Someone wrote in to say that their local government levied on a bank account to pay for either pension or health insurance premiums that hadn’t been paid. If you are one of my readers outside of Japan, you may be surprised to learn that social security payments aren’t collected the way they are in most countries–like a tax. Instead, the local government “bills” you, and then you “choose” to pay the bill. This is so, even though the national pension and national health care are mandatory. (Alternatively, you can get these through your employer, where the payments are withheld from earnings.)
It takes 25 years of payments before someone is vested in the Japanese pension. So many foreigners have tried to dodge the pension over the years, figuring they will never be in Japan long enough. However, in the past decade, totalization agreements have been made, where Japan counts the years you pay into your home country’s social security. I always give myself as an example, where I had 23 or 24 years in U.S. social security BEFORE I went to Japan. So, within the first year or two, I had a combined twenty-five years between Japan and America. I was probably one of the first people my age to vest in the Japanese pension system, since Japanese start contributing at 20, and I had paid into U.S. social security since age 14.

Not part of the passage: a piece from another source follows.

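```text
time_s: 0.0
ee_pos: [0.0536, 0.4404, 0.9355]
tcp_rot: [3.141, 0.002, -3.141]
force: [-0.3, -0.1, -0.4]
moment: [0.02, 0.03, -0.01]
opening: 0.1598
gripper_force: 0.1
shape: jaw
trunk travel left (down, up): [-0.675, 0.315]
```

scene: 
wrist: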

Recently, Japan has been talking about reducing the vesting years to ten, so that ten years would be enough to collect a pension. The question then comes up: do you pay into the pension on the chance that it goes to ten, from twenty-five.
Debito suggests no, but I still say yes. The whole problem with deferred annuities (which is what the pension system is), is that you must pay for them ahead of time. This means you have to have been in the program along the way. You can’t WAIT, and then see if you should have made the payments. This is really not how insurance works.
Look it, the excuses that people will use so as not to pay are many. But what is happening in Japan is that the various escape doors to this program are being closed. It’s likely that selective governments are now looking to see if there are assets to attach, now that they are paying closer attention to who is in, and who is not.
[Update: AND, from previous blogging, you should know that Japan is voluntarily allowing backpayments (JP) of up to 10 years, and will do this through 2015. The expected consumption tax hike that would support ten-year vesting (JP) would begin in April 2014.]
[Update #2: For those who’ve followed this story for a couple years, isn’t it clear that the pattern is one of serial rule tightening, and scattered enforcement? This is generally how change happens there.]